Alpine's DNS resolver behaves differently than glibc (in particular it ignores the `ndots` option) which can lead to DNS query amplification. In Kubernetes clusters this can be taxing on the kube-dns service and lead to cluster reliability issues around DNS lookups.
That sounds like a bug that should be reported to the alpine docker image maintainers. If not already that is...
Correcting myself above: This is not the problem; the problem is that musl-libc (1) does parallel queries which can be problematic under certain circumstances; and (2) handles NXDOMAIN/NODATA responses differently than glibc does which can lead to DNS resolution failures that wouldn't happen otherwise. There's a workaround to set `ndots:1` but that causes other problems with musl since it doesn't append search domains on retries. It's just a big mess.

There's big discussion of it here: https://github.com/kubernetes/kubernetes/issues/33554

Alpine uses musl, which has on a few occasions led to weird and hard to reproduce bugs. Even though using musl saves a few megabytes of bloat, IMO it's not worth the headaches. Especially since some of the "bloat" in glibc is highly performant inline assembly. Plus if you're consistent about using an alternative base imagine like the slim debian/ubuntu ones, the extra storage should be more or less a constant
Alpine produces minimal images, that is correct. But RedHat is a lot faster on releasing security fixes.
Because Red Hat is way faster and fixing security issues as it's based off RHEL
If you only read the HN comments, you will probably not check this repo out. Well you should:

- everything is easily configurable by env vars so the features that some are hating are on demand

- it is open source, so you can fork it and make your on version. You can even contribute back to improve it instead of posting hate comments on HN

Archive.org's archiver is a "bad user agent" according to the list it uses, apparently: https://raw.githubusercontent.com/mitchellkrogza/nginx-ultim...
It can be disabled (BLOCK_USER_AGENT=no), but it is on by default.

Why would someone like to block crawlers and also TOR-clients? The malicious ones will be anyway disguised as normal browsers.

Considering they quite explicitly ignore the nice way to say "don't archive me" (robots), yes, it is a bad user agent.
considering how many sites say "dont archive me" while residing as a public resource on the internet at the same time, i support this practical ingnorance.
I always think it's funny that a community that hates the AGPL for being too restrictive to corporations cause they definitely can't be expected to share their code in exchange for whatever they're taking also wants all takes, good or bad, that anyone has ever puts on the internet to be preserved.
For folks interested in further reading, I like this guide for hardening nginx: https://github.com/trimstray/nginx-admins-handbook

Seems some very critical security mechanisms (such as CSP) still require additional/careful user config, and don't get highlighted by the guides. Might help to add a walk-through or, e.g. link to a good CSP generator tool.

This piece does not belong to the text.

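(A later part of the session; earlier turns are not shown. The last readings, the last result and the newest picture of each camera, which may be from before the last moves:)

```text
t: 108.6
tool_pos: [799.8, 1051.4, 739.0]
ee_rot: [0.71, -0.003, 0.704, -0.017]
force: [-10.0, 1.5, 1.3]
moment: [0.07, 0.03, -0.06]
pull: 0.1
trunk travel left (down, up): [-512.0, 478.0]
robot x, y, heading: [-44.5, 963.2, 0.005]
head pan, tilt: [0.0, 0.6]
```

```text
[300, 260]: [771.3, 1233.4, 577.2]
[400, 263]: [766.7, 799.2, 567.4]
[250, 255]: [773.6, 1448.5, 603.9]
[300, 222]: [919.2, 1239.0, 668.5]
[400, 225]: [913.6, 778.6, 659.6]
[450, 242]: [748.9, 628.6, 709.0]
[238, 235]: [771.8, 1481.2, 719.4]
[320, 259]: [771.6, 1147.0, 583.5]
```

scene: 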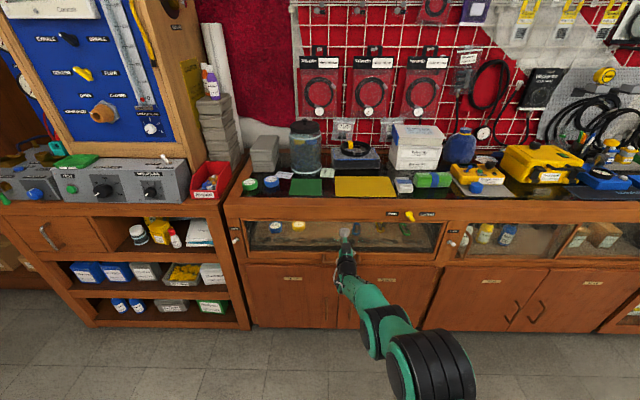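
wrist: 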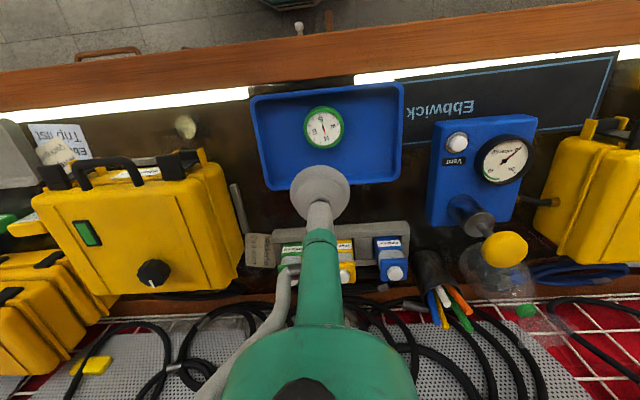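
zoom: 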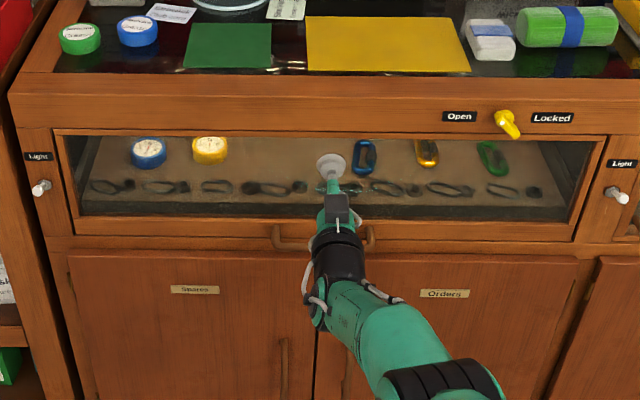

Also I wonder if compiling from source then using `FROM scratch` would improve security even further, similar to this nginx container image: https://github.com/ricardbejarano/nginx

Shouldn't the Dockerfile have a USER directive, so it doesn't use root by default?
AFAIK, it works like this:

A web server need root privileges in order to bind ports 80/443.

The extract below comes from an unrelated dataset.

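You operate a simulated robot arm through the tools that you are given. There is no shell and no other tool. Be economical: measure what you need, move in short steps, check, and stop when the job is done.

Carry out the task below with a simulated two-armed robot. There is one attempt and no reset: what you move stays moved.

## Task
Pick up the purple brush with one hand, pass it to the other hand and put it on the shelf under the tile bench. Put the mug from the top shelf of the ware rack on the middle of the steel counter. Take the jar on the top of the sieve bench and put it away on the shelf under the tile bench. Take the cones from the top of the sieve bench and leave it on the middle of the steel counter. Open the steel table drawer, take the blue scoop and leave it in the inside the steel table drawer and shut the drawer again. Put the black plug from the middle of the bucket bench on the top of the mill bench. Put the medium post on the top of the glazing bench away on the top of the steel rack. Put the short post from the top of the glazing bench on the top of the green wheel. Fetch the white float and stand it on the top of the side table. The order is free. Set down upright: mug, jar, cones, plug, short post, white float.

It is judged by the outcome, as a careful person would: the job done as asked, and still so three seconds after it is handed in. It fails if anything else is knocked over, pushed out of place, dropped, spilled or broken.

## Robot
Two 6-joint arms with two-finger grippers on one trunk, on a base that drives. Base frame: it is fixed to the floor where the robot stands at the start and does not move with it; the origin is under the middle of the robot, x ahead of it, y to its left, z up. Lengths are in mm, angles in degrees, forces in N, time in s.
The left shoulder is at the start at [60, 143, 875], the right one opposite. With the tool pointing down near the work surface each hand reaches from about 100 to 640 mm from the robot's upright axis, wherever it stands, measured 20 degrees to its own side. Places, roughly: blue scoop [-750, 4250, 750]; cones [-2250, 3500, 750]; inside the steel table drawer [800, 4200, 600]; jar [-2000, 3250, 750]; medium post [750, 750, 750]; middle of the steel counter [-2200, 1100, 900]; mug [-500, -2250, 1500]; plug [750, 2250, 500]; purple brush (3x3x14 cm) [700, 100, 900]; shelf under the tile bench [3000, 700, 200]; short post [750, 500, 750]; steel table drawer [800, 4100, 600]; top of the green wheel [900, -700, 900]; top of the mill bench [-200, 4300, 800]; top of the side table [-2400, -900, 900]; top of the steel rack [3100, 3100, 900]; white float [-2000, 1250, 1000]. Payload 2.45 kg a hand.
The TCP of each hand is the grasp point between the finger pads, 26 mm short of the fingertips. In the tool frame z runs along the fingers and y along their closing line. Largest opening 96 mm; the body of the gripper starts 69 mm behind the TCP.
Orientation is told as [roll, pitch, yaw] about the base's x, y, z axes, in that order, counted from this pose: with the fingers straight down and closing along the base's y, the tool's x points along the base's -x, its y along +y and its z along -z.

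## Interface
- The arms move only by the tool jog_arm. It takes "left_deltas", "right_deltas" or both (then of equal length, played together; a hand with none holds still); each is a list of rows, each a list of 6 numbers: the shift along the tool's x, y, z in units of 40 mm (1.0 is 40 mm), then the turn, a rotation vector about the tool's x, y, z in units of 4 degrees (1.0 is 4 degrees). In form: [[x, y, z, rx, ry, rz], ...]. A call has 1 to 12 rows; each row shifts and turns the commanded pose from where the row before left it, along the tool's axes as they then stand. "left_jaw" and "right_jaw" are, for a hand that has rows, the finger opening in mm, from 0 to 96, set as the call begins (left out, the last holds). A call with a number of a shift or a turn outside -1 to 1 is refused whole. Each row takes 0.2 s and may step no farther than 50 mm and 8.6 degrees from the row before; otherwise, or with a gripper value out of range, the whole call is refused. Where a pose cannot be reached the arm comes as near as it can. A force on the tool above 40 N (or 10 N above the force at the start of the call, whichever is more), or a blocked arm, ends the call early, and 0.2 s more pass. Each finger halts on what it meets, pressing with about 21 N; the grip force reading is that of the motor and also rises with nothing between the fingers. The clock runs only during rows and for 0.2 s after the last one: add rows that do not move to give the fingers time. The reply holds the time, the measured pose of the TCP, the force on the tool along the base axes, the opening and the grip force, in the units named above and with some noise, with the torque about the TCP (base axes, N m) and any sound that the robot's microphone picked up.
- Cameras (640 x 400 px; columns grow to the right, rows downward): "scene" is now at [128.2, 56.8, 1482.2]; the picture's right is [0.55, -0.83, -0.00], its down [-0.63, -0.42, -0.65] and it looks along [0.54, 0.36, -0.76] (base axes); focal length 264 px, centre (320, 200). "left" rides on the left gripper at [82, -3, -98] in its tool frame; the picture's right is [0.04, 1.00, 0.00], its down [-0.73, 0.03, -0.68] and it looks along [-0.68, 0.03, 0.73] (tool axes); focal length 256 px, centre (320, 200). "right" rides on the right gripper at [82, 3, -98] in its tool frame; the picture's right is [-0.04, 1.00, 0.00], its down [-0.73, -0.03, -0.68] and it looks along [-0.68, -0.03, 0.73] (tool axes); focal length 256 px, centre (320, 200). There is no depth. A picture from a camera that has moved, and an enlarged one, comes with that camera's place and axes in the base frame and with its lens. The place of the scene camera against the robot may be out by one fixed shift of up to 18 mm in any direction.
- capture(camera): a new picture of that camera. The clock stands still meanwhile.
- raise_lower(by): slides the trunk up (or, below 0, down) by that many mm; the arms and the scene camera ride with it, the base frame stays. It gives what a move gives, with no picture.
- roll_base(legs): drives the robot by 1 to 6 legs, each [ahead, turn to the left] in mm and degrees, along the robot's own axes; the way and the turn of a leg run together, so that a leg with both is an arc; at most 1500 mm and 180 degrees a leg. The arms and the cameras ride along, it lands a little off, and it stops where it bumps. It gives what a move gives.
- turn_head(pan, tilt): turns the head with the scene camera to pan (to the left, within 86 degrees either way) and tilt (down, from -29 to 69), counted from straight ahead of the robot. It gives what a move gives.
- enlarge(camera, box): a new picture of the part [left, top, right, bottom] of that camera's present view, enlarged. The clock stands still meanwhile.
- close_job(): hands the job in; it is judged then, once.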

But in this case it’s only the primary Nginx process that will run as root. The subprocesses will run as a non-privileged user, as specified with the “user nginx” directive.

https://github.com/bunkerity/bunkerized-nginx/blob/master/co...

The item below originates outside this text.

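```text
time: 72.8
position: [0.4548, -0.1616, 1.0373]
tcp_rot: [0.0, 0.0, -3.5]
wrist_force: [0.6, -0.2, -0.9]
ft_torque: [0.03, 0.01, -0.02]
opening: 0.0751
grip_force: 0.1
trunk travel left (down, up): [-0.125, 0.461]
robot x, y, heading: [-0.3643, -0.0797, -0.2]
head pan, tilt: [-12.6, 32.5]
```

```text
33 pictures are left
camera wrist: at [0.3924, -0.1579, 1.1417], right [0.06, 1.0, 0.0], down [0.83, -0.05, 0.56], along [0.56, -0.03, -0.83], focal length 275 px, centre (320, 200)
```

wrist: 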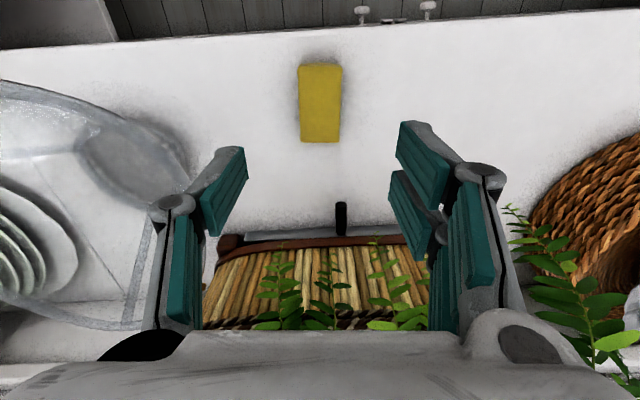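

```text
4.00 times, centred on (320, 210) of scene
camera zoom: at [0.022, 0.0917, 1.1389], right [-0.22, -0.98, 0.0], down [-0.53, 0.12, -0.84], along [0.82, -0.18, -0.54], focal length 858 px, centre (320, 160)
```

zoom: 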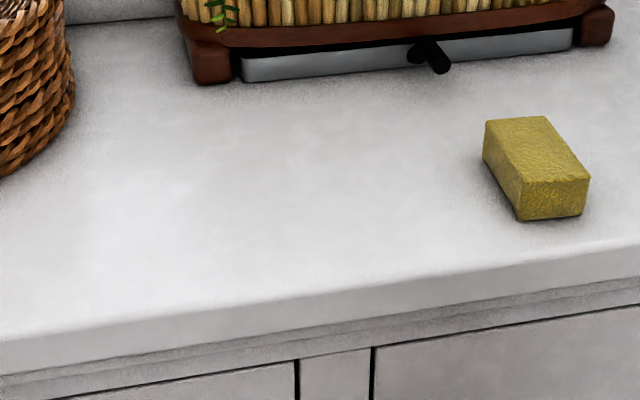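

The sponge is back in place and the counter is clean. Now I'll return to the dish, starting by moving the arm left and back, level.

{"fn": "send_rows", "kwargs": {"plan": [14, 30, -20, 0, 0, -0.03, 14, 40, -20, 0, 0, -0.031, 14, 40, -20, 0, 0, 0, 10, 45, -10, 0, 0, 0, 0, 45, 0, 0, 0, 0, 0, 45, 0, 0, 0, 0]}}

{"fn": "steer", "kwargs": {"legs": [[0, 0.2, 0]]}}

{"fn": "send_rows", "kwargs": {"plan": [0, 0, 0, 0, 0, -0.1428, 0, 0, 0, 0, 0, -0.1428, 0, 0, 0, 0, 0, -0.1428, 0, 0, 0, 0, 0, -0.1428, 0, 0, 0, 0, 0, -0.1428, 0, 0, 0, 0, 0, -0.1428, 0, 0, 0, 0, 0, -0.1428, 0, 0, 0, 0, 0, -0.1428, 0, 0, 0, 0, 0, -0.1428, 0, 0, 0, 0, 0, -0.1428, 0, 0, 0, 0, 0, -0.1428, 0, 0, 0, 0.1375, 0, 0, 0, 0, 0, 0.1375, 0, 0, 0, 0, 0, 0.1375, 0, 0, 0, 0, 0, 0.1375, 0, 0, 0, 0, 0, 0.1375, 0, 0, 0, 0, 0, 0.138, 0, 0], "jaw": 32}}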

https://unix.stackexchange.com/questions/134301/why-does-ngi...

It's better to run as a non-root user, and use the CAP_NET_BIND_SERVICE capability (see capabilities(7)) to allow only the minimal privileges necessary to bind to a low-numbered port. A lot of Linux admins are unaware that this is the modern best practice for running applications securely.

Starting as root for the sole purpose of binding to a low-numbered port and then dropping privileges is an outdated practice that is both difficult to program correctly and arguably unnecessary today.

Nice to know. Also, using a container, the port number generally doesn't matter so much.
Totally, just run things on 8080/8443 in the container and then use your privileges outside the container to map 80/443 on the host. Don’t use low-numbered ports until you truly have to, IMO.
Why not use gosu or su-exec to run the entrypoint command? That's straightforward.
Better to never have root privileges anywhere in the container. Entry points can be overridden and never running as root at all greatly reduces the attack surface.
Docker in production nullify all the benefits of nginx (optimisations).
How so? Can you elaborate?
Knowing right principles spares one from memorising all the details.

Nginx is highly optimized zero-copy sockets-reuse code, while docker's network code is crappy, does NAT and other stuff.

I would classify it as unnecessary, redundant set of abstractions. Definitely for production.

Hundreds of configurable parameters, thousands of lines of code ...

Are you sure that this is actually more secure?

From the list of features:

> Block TOR

Why the hell should I block TOR? I better block users from mass testing passwords on my login masks, but do not distinguish them of their origin.

I feel that this is something that Cloudflare has had a major hand in.

Back in the day, they claimed (stupidly) that tor users where rife with DDoS attacks. This, of course, was a naked money grab by CF to scare non-technical site owners into use CF to block nasty tor users.

Also, during the (still ongoing) data collection hype train, site-owners like the idea of being able to individually identify every user, and fuck everyone else ... as is their right by Tech Decree.

So now we are at a place where just caring about your privacy, despite all of the overwhelming evidence that this is exactly what we should be doing, is prima facie proof that you are a HaX0r or, even worse, you are not exploitable for databux!

Keeping systems lean, with little possibilities for configuration errors, can help keep them secure. This Bloatware certainly not.